=== Recorded data ===
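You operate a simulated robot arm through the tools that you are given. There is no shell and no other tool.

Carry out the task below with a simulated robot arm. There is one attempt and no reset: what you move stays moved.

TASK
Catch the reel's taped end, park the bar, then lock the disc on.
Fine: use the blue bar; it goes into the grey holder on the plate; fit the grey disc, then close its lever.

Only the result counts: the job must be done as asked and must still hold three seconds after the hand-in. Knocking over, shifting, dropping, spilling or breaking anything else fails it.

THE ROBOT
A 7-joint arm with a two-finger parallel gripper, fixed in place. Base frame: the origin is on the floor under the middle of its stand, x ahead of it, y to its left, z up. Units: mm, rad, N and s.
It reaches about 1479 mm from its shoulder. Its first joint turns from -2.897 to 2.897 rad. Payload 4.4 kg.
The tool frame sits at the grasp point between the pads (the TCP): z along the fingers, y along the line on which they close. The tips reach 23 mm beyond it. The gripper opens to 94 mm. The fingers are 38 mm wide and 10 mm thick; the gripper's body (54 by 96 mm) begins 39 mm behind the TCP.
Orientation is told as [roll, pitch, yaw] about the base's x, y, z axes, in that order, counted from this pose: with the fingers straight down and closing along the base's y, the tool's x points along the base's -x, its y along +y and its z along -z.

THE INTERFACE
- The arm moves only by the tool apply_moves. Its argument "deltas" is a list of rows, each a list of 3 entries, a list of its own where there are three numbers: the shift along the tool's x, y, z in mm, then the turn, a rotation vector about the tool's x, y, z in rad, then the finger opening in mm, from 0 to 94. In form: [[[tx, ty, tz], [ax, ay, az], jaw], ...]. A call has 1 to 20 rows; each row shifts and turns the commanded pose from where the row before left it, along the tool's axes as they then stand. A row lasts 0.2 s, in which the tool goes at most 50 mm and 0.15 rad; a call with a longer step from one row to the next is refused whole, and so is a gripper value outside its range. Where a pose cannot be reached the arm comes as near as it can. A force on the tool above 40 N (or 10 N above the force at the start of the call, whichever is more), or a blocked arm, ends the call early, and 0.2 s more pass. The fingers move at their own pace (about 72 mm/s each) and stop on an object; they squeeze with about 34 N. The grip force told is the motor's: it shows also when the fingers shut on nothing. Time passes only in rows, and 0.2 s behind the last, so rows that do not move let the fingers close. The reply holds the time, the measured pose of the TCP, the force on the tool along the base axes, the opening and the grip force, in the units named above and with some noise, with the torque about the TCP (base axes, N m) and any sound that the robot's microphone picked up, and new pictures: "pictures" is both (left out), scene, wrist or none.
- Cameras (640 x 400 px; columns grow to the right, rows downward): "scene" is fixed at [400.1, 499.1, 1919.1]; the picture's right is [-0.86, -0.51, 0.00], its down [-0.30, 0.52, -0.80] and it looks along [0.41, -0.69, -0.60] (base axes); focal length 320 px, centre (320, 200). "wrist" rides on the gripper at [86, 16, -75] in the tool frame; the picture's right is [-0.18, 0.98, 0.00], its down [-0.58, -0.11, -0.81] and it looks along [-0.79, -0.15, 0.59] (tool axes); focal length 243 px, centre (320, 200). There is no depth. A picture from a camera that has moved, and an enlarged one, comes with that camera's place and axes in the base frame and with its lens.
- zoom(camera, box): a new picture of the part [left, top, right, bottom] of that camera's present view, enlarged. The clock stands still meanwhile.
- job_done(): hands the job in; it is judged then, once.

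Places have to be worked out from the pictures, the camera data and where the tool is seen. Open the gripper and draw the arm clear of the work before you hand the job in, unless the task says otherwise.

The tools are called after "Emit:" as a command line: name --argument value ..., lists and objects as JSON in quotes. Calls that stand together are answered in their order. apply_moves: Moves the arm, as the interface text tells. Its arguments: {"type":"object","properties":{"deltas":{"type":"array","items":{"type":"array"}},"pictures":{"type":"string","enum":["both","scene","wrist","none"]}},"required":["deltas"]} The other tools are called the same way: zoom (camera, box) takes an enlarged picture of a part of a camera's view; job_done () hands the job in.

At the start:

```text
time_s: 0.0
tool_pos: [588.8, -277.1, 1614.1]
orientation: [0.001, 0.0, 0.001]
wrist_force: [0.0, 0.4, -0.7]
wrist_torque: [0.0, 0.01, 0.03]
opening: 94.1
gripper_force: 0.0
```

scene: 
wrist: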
===
| Written instruction |
All of the material above needs to be retyped word for word.

| Answer for the task |
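You operate a simulated robot arm through the tools that you are given. There is no shell and no other tool.

Carry out the task below with a simulated robot arm. There is one attempt and no reset: what you move stays moved.

TASK
Catch the reel's taped end, park the bar, then lock the disc on.
Fine: use the blue bar; it goes into the grey holder on the plate; fit the grey disc, then close its lever.

Only the result counts: the job must be done as asked and must still hold three seconds after the hand-in. Knocking over, shifting, dropping, spilling or breaking anything else fails it.

THE ROBOT
A 7-joint arm with a two-finger parallel gripper, fixed in place. Base frame: the origin is on the floor under the middle of its stand, x ahead of it, y to its left, z up. Units: mm, rad, N and s.
It reaches about 1479 mm from its shoulder. Its first joint turns from -2.897 to 2.897 rad. Payload 4.4 kg.
The tool frame sits at the grasp point between the pads (the TCP): z along the fingers, y along the line on which they close. The tips reach 23 mm beyond it. The gripper opens to 94 mm. The fingers are 38 mm wide and 10 mm thick; the gripper's body (54 by 96 mm) begins 39 mm behind the TCP.
Orientation is told as [roll, pitch, yaw] about the base's x, y, z axes, in that order, counted from this pose: with the fingers straight down and closing along the base's y, the tool's x points along the base's -x, its y along +y and its z along -z.

THE INTERFACE
- The arm moves only by the tool apply_moves. Its argument "deltas" is a list of rows, each a list of 3 entries, a list of its own where there are three numbers: the shift along the tool's x, y, z in mm, then the turn, a rotation vector about the tool's x, y, z in rad, then the finger opening in mm, from 0 to 94. In form: [[[tx, ty, tz], [ax, ay, az], jaw], ...]. A call has 1 to 20 rows; each row shifts and turns the commanded pose from where the row before left it, along the tool's axes as they then stand. A row lasts 0.2 s, in which the tool goes at most 50 mm and 0.15 rad; a call with a longer step from one row to the next is refused whole, and so is a gripper value outside its range. Where a pose cannot be reached the arm comes as near as it can. A force on the tool above 40 N (or 10 N above the force at the start of the call, whichever is more), or a blocked arm, ends the call early, and 0.2 s more pass. The fingers move at their own pace (about 72 mm/s each) and stop on an object; they squeeze with about 34 N. The grip force told is the motor's: it shows also when the fingers shut on nothing. Time passes only in rows, and 0.2 s behind the last, so rows that do not move let the fingers close. The reply holds the time, the measured pose of the TCP, the force on the tool along the base axes, the opening and the grip force, in the units named above and with some noise, with the torque about the TCP (base axes, N m) and any sound that the robot's microphone picked up, and new pictures: "pictures" is both (left out), scene, wrist or none.
- Cameras (640 x 400 px; columns grow to the right, rows downward): "scene" is fixed at [400.1, 499.1, 1919.1]; the picture's right is [-0.86, -0.51, 0.00], its down [-0.30, 0.52, -0.80] and it looks along [0.41, -0.69, -0.60] (base axes); focal length 320 px, centre (320, 200). "wrist" rides on the gripper at [86, 16, -75] in the tool frame; the picture's right is [-0.18, 0.98, 0.00], its down [-0.58, -0.11, -0.81] and it looks along [-0.79, -0.15, 0.59] (tool axes); focal length 243 px, centre (320, 200). There is no depth. A picture from a camera that has moved, and an enlarged one, comes with that camera's place and axes in the base frame and with its lens.
- zoom(camera, box): a new picture of the part [left, top, right, bottom] of that camera's present view, enlarged. The clock stands still meanwhile.
- job_done(): hands the job in; it is judged then, once.

Places have to be worked out from the pictures, the camera data and where the tool is seen. Open the gripper and draw the arm clear of the work before you hand the job in, unless the task says otherwise.

The tools are called after "Emit:" as a command line: name --argument value ..., lists and objects as JSON in quotes. Calls that stand together are answered in their order. apply_moves: Moves the arm, as the interface text tells. Its arguments: {"type":"object","properties":{"deltas":{"type":"array","items":{"type":"array"}},"pictures":{"type":"string","enum":["both","scene","wrist","none"]}},"required":["deltas"]} The other tools are called the same way: zoom (camera, box) takes an enlarged picture of a part of a camera's view; job_done () hands the job in.

At the start:

```text
time_s: 0.0
tool_pos: [588.8, -277.1, 1614.1]
orientation: [0.001, 0.0, 0.001]
wrist_force: [0.0, 0.4, -0.7]
wrist_torque: [0.0, 0.01, 0.03]
opening: 94.1
gripper_force: 0.0
```

scene: 
wrist: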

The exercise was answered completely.